I was still sitting inside the car for all of this, watching as Z balanced on one foot and then leaned with both hands against the Jeep for the search, but I wasn’t worried because I knew we were sober and didn’t have anything illegal in the car. So when the cop came back to the window and asked me to step out as well, I was shocked.

“I found drug paraphernalia on your friend, so we have to search the car. I’ve radioed for a female officer to come search you as well.”

Those damn rolling papers! I thought. They’d been floating around our apartment for weeks, and now they were screwing us. Why hadn’t we just thrown them away? What do they cost, fifty cents?

So I waited with Z while my car was searched top to bottom. It was kind of satisfying to watch the newly-arrived drug enforcement cop grow more frantic as he searched through our overnight bags only to find textbooks and toothbrushes. There wasn’t a damn thing in our car that shouldn’t be there, and you could tell it flew all over him that he couldn’t find anything to bust us on. I was searched by the female cop when she showed up and all I had on me were Hoover flags by the time she was done.

We were finally set free to go on our way. I don’t think the dejected cop even wrote the speeding ticket Z totally deserved. Zooming off down the road toward our weekend of partying in Charleston, we cackled about how bummed out the cops were to find us clean and cursed the rolling papers for getting us into the ordeal in the first place.

Why am I telling you this story? Because it’s a classic story of white privilege. At no point in the traffic stop did I fear for my life. Our worst problem that came out the encounter was rolling into town later than planned. Well, the lining had been ripped out of my favorite vintage purse in the search, but again, that’s nothing.

Now, was this traffic stop completely fair? There’s an argument to made that no, it wasn’t really. Yes, Zac was speeding, but I do believe that we were profiled as hippies (and thus druggies) from our clothes and my Led Zeppelin sticker on the back of the car. But luckily for us, druggies or not, we were still white, so the worst thing we expected in our wildest dreams was exactly what happened: a mild inconvenience and a funny story to tell everyone later about how mad the cop was about not finding anything.

We never feared for our lives. Not for one second. In recent years I’ve thought back to this incident countless times, remembering how secure I felt, how clueless I was at the time of how my whiteness was protecting me from harm. I think back to the couple of other traffic stops I’ve experienced and, again, I never felt anything more than impatience. Annoyance about getting caught at something that I was actually guilty of.

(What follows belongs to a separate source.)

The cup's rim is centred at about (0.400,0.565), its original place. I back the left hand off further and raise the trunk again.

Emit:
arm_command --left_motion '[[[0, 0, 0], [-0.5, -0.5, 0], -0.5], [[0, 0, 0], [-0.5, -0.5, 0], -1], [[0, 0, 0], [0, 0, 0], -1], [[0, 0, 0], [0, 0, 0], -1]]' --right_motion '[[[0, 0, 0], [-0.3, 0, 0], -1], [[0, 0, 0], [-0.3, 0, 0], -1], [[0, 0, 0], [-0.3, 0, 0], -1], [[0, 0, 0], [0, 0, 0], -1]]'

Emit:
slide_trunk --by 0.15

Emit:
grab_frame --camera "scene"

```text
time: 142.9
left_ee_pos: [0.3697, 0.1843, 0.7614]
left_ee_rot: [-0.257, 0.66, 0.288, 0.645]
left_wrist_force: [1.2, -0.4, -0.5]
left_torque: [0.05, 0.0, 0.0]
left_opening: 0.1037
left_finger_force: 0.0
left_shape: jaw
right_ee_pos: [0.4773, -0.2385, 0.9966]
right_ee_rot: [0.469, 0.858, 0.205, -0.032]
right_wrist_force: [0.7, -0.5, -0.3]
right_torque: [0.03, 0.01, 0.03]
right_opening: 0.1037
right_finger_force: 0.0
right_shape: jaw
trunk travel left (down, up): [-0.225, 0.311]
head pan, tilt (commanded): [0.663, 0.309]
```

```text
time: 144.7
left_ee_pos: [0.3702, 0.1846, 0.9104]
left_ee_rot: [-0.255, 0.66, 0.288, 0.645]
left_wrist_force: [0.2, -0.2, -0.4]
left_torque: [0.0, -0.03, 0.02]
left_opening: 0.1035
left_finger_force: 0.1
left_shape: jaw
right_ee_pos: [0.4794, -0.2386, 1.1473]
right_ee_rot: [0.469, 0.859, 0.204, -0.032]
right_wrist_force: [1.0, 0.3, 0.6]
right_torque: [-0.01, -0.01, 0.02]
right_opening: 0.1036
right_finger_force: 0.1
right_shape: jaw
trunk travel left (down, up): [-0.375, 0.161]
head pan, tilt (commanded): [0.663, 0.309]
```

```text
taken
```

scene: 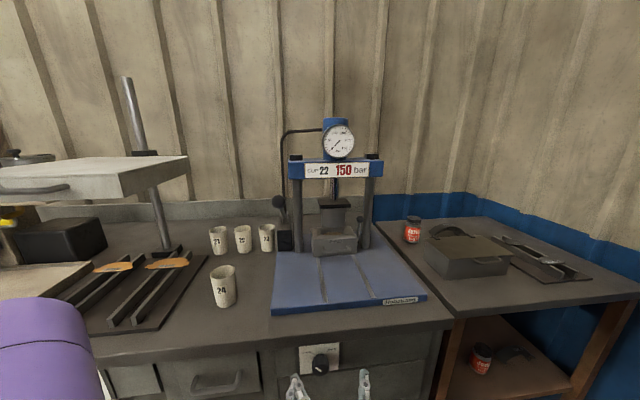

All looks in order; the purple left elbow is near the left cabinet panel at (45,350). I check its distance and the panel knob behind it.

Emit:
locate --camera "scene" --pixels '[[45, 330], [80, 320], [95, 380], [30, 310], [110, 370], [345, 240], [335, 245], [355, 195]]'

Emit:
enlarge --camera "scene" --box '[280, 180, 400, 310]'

There was even the time when I was pulled over under extremely sketchy conditions: leaving my friend’s house very late at night, a cop began following me through the neighborhood. I wasn’t speeding, I was sober, and my lights were all on and functioning, but I was a little weirded out by him tailing me. It got even weirder when, as I approached the darkened rural main road, away from all the cookie-cutter houses, the cop finally switched his lights on and pulled me over. I’m still not sure what the deal was, but he asked me a lot of inappropriate questions about who I was with, what was my friend’s name, what I was doing, why I was leaving so late, could I call my friend on my cell phone so I could prove that I was telling the truth. I actually couldn’t call my friend; out there in the middle of nowhere, I had jack shit cell phone service, which was doubly alarming as I was starting to think I might need some sort of assistance if the cop didn’t stop asking intrusive questions and let me go. I was a single woman, alone in my car, with no cell phone service, and I had been intentionally stopped in an isolated, poorly lit area after the cop had had ample opportunity to pull me over in the neighborhood, among homes and street lights. After about 15 minutes he finally let me go and I drove off, heart pounding, sick to my stomach, confused and frightened.

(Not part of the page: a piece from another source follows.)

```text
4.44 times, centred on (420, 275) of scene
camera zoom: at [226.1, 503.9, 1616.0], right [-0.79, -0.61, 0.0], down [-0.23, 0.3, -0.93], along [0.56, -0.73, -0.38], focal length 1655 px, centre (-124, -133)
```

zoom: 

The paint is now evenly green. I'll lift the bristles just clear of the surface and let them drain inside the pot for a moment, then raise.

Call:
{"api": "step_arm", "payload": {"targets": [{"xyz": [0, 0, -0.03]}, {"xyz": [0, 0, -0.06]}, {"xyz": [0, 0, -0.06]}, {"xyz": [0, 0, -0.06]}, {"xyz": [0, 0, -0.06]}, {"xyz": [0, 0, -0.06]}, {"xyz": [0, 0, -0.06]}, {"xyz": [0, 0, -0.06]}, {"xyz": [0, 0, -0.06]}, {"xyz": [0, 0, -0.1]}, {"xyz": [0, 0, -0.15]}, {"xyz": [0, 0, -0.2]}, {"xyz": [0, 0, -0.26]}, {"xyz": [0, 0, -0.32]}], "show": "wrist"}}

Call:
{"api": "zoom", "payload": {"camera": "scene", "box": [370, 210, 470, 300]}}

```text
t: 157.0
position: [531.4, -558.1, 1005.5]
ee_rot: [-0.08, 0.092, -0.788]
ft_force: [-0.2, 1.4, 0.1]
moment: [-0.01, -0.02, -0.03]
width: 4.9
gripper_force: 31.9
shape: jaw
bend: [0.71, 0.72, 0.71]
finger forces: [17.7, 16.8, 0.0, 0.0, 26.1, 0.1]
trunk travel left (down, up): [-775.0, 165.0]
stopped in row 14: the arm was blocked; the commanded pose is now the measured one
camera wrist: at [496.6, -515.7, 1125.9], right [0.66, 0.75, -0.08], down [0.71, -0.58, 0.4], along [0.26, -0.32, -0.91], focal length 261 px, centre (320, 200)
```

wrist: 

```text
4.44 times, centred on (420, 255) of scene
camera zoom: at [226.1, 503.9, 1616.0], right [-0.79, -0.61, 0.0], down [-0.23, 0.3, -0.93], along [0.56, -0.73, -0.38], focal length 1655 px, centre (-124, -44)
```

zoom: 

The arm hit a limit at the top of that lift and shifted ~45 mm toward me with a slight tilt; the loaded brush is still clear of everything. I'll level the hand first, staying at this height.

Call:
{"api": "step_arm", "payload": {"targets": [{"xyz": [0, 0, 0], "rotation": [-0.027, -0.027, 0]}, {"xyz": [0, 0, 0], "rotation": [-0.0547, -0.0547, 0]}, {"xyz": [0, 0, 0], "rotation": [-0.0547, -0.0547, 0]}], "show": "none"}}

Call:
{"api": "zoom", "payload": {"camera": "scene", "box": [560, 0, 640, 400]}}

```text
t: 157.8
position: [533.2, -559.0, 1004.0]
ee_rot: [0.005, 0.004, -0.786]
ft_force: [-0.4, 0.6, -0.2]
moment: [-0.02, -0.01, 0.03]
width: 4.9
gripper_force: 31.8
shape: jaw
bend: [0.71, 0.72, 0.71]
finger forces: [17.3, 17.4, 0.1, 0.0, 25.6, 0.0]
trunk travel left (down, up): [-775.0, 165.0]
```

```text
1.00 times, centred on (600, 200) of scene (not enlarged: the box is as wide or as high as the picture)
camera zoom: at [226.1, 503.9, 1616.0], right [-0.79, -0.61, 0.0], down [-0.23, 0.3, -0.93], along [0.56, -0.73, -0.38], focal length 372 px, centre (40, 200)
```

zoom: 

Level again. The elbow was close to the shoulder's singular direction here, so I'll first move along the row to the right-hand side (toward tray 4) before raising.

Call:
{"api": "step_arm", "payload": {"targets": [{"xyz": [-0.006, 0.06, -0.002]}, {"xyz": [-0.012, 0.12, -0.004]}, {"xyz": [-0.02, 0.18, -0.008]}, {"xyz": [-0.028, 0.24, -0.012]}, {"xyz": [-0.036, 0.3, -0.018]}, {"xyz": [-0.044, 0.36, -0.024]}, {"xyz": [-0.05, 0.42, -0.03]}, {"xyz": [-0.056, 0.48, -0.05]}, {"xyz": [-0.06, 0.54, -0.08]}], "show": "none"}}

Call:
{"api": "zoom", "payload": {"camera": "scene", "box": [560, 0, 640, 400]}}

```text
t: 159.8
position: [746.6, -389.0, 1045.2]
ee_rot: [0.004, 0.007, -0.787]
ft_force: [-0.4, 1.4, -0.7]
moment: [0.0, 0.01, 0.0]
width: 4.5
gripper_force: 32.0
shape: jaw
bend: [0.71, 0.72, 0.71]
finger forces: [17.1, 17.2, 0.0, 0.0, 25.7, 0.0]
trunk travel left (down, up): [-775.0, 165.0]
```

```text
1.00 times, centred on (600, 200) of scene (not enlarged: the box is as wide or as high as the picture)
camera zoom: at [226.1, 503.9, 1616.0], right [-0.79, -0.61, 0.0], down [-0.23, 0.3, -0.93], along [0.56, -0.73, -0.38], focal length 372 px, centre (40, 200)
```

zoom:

But even in that fucked-up scenario, I never feared for my life. I was scared, to be sure, really damn scared, but my fear was vaguely rape-related at worst. I never thought I would be shot, I never thought I wouldn’t come away from it alive. Even though I was pulled over alone and harassed under suspicious circumstances.

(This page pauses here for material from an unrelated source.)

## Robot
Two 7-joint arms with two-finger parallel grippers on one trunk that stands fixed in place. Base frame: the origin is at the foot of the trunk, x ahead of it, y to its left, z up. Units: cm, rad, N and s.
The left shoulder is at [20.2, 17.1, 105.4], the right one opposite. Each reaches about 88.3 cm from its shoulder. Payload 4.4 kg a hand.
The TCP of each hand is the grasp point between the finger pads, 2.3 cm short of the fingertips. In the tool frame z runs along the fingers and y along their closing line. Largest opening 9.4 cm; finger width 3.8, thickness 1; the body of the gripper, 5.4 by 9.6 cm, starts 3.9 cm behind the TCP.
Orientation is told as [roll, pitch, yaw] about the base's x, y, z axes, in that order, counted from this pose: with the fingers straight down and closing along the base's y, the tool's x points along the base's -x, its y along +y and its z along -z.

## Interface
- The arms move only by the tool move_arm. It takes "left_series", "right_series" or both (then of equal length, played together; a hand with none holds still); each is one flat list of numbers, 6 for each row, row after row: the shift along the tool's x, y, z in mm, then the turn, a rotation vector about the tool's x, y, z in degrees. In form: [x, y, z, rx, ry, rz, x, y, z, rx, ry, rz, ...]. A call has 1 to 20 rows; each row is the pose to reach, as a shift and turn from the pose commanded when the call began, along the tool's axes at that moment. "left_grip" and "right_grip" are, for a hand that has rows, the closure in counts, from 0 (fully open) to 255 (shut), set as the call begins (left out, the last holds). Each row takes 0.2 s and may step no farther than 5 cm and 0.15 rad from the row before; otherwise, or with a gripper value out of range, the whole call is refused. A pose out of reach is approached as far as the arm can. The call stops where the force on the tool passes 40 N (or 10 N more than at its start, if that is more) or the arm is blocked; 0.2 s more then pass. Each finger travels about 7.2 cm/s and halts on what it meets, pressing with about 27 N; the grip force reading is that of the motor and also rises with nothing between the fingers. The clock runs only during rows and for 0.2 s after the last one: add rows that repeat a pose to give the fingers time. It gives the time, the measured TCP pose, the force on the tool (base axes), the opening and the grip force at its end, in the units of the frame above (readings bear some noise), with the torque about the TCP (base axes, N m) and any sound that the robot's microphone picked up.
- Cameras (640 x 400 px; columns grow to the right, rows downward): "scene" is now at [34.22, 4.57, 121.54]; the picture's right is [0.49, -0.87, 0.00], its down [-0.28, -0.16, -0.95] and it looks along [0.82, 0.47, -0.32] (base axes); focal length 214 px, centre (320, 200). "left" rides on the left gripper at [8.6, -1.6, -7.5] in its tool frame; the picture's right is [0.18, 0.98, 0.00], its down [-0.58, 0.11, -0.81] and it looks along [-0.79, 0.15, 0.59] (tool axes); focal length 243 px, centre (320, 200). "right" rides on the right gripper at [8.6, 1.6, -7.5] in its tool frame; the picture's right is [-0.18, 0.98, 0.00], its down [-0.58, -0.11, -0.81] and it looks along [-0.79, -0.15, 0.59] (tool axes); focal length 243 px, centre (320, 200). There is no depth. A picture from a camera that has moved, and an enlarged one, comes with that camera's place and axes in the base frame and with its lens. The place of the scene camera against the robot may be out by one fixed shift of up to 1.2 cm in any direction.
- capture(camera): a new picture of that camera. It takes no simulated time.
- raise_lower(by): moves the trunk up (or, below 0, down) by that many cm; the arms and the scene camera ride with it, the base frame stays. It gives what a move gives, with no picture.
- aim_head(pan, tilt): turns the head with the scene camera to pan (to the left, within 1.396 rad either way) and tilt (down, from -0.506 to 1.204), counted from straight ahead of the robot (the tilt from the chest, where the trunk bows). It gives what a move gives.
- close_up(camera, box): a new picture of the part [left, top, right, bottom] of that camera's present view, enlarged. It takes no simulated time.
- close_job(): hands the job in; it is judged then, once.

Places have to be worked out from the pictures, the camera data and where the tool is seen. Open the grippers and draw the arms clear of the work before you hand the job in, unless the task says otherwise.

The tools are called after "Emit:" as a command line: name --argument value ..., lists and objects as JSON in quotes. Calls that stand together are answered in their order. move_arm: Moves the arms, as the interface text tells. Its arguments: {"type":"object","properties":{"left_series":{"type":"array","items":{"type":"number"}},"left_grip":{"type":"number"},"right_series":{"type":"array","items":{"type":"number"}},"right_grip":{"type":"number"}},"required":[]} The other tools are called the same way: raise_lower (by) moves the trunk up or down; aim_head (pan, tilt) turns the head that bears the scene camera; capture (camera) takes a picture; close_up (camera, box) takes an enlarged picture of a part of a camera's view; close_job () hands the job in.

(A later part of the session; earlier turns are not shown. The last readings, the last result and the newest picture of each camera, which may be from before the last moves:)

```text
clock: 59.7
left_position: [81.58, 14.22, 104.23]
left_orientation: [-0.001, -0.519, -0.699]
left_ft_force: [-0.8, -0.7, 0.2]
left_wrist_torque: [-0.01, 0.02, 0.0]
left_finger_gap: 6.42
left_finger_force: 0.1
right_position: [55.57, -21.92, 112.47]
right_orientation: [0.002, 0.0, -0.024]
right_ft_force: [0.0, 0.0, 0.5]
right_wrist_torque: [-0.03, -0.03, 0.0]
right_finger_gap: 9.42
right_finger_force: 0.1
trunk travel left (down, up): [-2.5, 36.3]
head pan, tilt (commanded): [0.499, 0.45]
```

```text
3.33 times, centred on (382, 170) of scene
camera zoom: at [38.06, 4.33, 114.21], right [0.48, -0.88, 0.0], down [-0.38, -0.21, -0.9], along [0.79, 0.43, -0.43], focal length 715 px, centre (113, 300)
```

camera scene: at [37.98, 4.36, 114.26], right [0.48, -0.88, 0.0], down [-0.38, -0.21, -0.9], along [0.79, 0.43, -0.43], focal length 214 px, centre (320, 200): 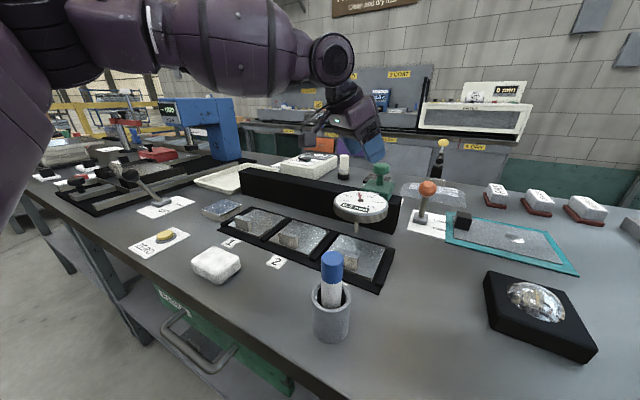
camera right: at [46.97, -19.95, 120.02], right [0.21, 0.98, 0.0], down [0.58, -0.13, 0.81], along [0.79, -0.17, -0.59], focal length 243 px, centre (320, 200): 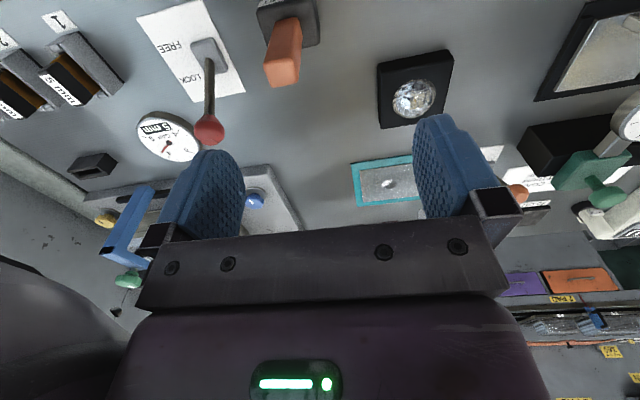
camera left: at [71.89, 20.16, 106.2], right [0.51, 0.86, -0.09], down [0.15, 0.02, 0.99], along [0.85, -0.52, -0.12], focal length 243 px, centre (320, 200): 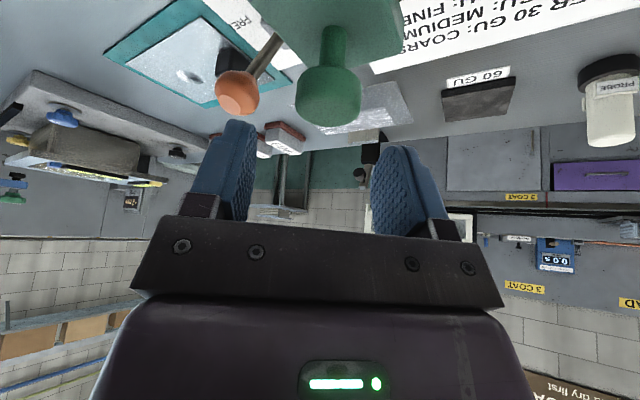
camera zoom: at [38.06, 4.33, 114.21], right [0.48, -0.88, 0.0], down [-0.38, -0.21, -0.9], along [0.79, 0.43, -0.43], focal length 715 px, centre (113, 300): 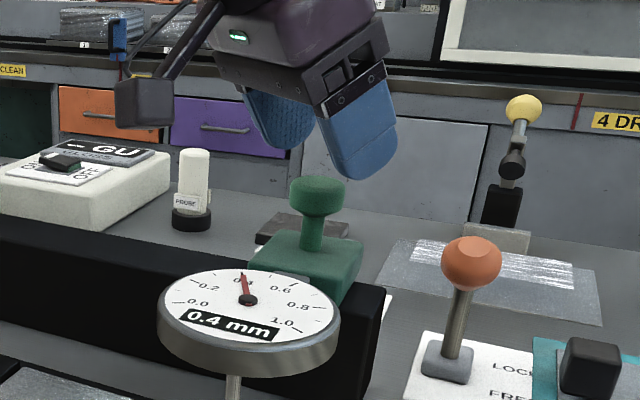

To quote Courtney Ahn (@courtneyahndesign on Instagram): White privilege doesn’t mean your life hasn’t been hard, it means your skin tone isn’t one of the things making it harder. Having white privilege doesn’t mean you’ve never struggled or been unfairly treated. I should never have been harassed by that cop in the middle of nowhere, but I know that being white has been an advantage in that and other interactions I’ve had with cops.

My [also-white] husband and I are avid birders and hikers, and our whiteness allows us to enjoy those nature activities freely and without interference from law enforcement or other folks enjoying outdoor spaces. We have white skin and white names and white families and all of this has protected us throughout our lives.

We also grew up without a lot of money, so we’ve experienced socioeconomic limitations. I’m a woman, so I’ve experienced sex-based harassment and stereotyping. Most of us have some type of marginalization(s) working against us, and recognizing one’s privilege doesn’t mean that those things haven’t hurt. It doesn’t mean that you haven’t had a hard time. It only means that you’re willing to admit where you’ve had a leg up because of your whiteness. It means you understand that despite everything else, you still benefit from your whiteness.

After recognizing your white privilege, the next step is to use your privilege for good! There are so many things you can do: make calls to your legislators regarding issues that affect people of color, speak up when others (especially friends and family) make racist comments or jokes, show up at protests, amplify the voices of people of color, step back and center the experiences of people of color, learn/read/do research about white supremacy and anti-racism, sign petitions to demand accountability when people of color are wronged by those in power — these are just a few off the top of my head.

You can’t help having white privilege, but you can choose what you do with it. Choose to help. Choose to listen. Choose to be uncomfortable. Choose to affect change.